En este sentido, el uso de conceptos y planteamientos teóricos como el de la dominación masculina (Bourdieu, 2007), masculinidad hegemónica (Connell, 1995) y el de las trasformaciones de género (Montesinos, 2005; del Valle et al., 2003) se convierten en recursos epistémicos de mayor viabilidad para contextualizar y explorar la (re)construcción, (re)significación y ejercicio de la masculinidad de una forma teórica y empírica. Con estas herramientas teórico-metodológicas se pueden rastrear las diversas expresiones de la construcción masculina y sus vínculos, por ejemplo, con los costos de ser «hombre» (Izquierdo, 2007), con las relaciones de género (Bonino, 2007), con el medio ambiente (Pérez-Castro Vázquez, 2003) y de otras expresiones de la vigencia, reproducción o emergencias de dicho ordenamiento de género (Montesinos, 2005).
LA DIVERSIDAD EN LAS MASCULINIDADES Y VIVENCIAS DE GÉNERO DE VARONES INDÍGENAS
La matización de las subjetivaciones de género se origina por la diferenciación de etnia, edad, clase, etcétera, donde:
los significados de la masculinidad varían en las distintas culturas, a lo largo de la historia, entre hombres de una misma cultura, y en el transcurso de la vida. Esto significa que no podemos hablar de la masculinidad como si fuera una constante, una esencia universal, sino más bien como una articulación fluida y en constante cambio, de significados y comportamientos. En este sentido, debemos hablar de masculinidades, reconociendo así las diferentes definiciones que construimos acerca de lo que significa ser hombre. Al pluralizar el término, reconocemos que la masculinidad tiene significados diferentes para distintos grupos de hombres en diversos momentos (Kimmel, 1998, p. 210).

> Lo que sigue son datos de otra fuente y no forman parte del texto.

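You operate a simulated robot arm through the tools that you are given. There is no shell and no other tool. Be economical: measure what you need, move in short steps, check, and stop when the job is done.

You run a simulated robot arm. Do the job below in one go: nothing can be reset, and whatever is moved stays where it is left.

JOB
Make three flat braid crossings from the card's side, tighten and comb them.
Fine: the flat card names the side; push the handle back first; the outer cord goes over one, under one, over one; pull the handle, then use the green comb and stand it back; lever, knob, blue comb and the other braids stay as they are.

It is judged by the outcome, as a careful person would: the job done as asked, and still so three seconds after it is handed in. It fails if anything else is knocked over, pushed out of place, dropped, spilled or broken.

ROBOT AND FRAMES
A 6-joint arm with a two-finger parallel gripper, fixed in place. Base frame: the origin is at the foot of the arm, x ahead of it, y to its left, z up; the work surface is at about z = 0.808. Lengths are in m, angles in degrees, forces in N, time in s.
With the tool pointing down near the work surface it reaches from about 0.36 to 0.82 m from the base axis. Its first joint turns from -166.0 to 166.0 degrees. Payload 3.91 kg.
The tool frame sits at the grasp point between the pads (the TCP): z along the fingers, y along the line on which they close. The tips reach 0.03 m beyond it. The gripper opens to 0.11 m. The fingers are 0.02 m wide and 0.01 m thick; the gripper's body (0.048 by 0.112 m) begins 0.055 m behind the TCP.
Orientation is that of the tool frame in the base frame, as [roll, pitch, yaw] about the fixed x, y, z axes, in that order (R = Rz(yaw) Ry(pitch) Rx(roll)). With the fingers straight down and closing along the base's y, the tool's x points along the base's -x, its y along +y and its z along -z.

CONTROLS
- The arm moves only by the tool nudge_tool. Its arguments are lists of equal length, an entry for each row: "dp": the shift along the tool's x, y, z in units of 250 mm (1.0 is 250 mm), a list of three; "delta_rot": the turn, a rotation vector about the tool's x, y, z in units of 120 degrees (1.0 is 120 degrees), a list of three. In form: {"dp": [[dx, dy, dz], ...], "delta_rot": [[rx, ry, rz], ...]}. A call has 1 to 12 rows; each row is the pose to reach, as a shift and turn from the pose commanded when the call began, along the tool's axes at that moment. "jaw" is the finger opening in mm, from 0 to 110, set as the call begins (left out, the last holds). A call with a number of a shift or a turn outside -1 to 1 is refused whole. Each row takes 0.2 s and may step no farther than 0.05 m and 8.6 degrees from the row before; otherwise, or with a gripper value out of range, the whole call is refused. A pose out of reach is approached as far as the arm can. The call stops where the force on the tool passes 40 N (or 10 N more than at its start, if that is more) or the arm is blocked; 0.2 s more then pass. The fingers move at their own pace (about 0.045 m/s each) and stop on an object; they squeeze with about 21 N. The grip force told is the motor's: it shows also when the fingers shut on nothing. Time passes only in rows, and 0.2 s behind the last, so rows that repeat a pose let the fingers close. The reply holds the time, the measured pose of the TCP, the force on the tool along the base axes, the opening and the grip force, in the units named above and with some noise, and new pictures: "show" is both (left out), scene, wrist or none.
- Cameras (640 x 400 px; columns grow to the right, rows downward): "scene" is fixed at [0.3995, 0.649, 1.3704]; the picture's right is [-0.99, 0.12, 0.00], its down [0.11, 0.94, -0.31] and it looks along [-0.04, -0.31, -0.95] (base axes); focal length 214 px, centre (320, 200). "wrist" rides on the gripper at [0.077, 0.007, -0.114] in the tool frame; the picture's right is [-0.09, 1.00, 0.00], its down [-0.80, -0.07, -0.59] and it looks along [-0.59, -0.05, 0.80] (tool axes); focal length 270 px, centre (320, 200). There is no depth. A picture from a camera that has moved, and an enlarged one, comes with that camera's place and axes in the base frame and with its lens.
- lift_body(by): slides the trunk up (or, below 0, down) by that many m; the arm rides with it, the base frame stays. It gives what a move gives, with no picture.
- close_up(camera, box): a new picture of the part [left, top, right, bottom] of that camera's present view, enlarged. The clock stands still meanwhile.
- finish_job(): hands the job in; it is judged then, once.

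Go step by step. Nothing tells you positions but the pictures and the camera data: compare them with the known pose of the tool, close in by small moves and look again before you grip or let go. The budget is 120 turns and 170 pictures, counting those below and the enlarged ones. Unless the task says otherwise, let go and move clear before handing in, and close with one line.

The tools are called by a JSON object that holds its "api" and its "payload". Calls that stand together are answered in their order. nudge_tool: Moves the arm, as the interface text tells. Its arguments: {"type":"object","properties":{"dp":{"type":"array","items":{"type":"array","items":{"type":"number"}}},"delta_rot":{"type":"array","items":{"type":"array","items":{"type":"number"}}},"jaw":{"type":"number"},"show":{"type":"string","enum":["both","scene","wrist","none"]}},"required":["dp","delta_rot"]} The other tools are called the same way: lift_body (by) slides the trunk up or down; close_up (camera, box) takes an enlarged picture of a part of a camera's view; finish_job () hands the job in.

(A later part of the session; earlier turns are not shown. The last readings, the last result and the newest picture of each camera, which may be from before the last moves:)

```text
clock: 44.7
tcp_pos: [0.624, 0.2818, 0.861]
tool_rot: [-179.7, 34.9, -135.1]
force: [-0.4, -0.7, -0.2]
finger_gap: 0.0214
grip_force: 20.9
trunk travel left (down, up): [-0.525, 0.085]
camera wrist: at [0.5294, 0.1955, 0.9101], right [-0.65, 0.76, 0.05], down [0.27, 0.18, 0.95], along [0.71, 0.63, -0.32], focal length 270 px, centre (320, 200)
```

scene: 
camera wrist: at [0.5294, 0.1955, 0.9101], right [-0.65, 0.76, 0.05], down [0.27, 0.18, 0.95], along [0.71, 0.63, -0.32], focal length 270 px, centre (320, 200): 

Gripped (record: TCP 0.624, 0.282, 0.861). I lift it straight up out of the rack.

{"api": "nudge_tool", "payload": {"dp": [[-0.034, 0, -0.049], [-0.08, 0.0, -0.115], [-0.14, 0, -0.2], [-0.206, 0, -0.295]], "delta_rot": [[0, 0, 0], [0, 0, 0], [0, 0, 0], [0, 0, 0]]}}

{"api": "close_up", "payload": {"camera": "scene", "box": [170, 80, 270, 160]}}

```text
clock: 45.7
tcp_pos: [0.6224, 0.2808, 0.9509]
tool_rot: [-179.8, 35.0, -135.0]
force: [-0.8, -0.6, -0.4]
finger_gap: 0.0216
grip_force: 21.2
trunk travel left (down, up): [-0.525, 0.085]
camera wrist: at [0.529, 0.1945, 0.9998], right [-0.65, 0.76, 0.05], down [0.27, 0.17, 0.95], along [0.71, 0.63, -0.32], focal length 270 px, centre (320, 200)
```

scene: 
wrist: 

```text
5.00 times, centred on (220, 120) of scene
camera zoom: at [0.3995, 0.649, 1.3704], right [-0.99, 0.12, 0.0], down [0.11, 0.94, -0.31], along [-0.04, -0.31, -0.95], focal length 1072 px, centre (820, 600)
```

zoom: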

La cuestión antes planteada marca la necesidad de contemplar la diversidad de situaciones que condicionan la subjetividad masculina y los ejes comunes que la identifican con la hegemonía y subalteridad. A través de este planteamiento se reconoce que la construcción, significación y práctica de las masculinidades son dinámicas, multifactoriales, históricas y contextuales. Hernández (1998) señala que, en el caso de los pueblos indígenas y afroamericanos, que perviven en la subordinación étnica en los diversos contextos de los Estados-nación latinoamericanos, se reproduce un modelo de masculinidad hegemónica, que define como «identidades étnicas subordinadas» e «identidades masculinas hegemónicas», de consecuencias diversas. También señala las concernientes a las mujeres. La autora aludida indica que: «la autoadscripción a un grupo culturalmente discriminado conduce a la conformación de identidades étnicas subordinadas, según el nivel o estadio de conciencia de pertenencia o rechazo por el que cada individuo o grupo social transita» (p. 218 ). Sin embargo, aun al interior de estos grupos se evidencian diferenciaciones. Así, la autora plantea que «existe una jerarquización socialmente aceptada de las decisiones de los hombres, e incluso cierta permisividad cultural de comportamientos masculinos arbitrarios. La legitimación de la autoridad del hombre por encima de la mujer conduce a la construcción cultural de identidades masculinas hegemónicas» (Hernández, 1998, p. 218).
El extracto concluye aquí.